Time and time again we read about a hot new Kickstarter tech product. How could we live our lives without this latest gadget? Hundreds of backers and millions of dollars are raised, progress begins and enthusiastic posts come along. “Functional demonstrator ready!” “First prototype revealed!” “Developing into prodcution model!”…. then quite often the mood takes a cooler tone. Stories of component delays, design overspend, manufacturing partners letting them down all start to emerge.

Then there’s the compliance testing.

Slowly the cool mood turns to pleading, “Please bear with us!”

“We underestimated the technical difficulty” is one of the most common reasons that teams report running into trouble.

Even big companies fail at products sometimes. This isn’t about a product being a flop though – sometimes things go wrong even if a market is waiting for something. I decided to write this article because I believe the barriers to entry have fallen a long way, and developing custom electronics is no longer the preserve of those with hundreds of thousands of dollars behind them.

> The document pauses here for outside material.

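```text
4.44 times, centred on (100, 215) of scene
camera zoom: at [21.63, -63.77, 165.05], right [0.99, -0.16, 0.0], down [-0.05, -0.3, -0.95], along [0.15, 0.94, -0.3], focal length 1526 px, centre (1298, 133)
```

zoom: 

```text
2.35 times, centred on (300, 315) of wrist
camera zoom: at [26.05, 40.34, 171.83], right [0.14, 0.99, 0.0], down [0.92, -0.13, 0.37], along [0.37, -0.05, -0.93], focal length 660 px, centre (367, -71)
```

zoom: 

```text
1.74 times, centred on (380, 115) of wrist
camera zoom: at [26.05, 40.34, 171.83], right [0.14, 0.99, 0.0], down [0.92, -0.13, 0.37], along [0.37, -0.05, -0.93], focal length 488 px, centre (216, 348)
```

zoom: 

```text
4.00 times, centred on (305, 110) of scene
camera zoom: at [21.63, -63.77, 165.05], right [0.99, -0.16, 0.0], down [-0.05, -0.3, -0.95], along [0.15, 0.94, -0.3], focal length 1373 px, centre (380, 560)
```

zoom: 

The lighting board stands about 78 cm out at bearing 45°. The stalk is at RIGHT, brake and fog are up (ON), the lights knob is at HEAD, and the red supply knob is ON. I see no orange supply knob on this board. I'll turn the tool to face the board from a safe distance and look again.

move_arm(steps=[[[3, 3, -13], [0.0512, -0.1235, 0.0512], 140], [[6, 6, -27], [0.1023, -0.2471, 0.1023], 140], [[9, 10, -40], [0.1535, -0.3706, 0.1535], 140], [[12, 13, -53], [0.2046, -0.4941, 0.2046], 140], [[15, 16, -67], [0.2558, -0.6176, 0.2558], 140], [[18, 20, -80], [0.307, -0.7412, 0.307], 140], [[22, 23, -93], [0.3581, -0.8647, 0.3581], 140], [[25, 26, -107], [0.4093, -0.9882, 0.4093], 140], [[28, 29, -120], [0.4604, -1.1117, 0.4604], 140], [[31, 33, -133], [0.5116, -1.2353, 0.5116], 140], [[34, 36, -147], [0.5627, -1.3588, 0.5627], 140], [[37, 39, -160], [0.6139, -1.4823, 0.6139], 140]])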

Developing electronics is the easiest it’s ever been

Thing is, on the surface, designing electronic products these days looks easy. So much is available from low-cost dev boards, free toolchains, modules, shields etc – that almost anything can be dreampt up and prototyped using cheap and widely available modules. This is an amazing way of seeing what works. Within a couple of weeks you can go from nothing to a collection of dev boards, some code – even a custom PCB design can be laid out in completely free tools like Circuitmaker from Altium or KiCAD by watching a few tutorials and knowing a little bit about board design. Then you can send it off to your favourite Chinese board spinner and have some professionally-produced boards in your hands for the best part of $50. Code can be spun up using tools like STM32CubeMX or the amazing mBed from ARM and before long, with a bit of care, you’ve got your very own bit of tech!

From this point, the team then has two options:

  1. Embark on the detailed design process with your team
  2. Hire a design agency

Option 1 is great if you have some in-house talent, or are experienced in bringing products to market. The teams that can turn a winning formula often do again and again – every time is a learning experience and it only serves to make things more efficient for next time. Hiring the right kind of engineers for a fast-moving startup can be a nightmare if you don’t even know how to judge an average engineer for a good one – and even great engineers might not work well in that sort of environment.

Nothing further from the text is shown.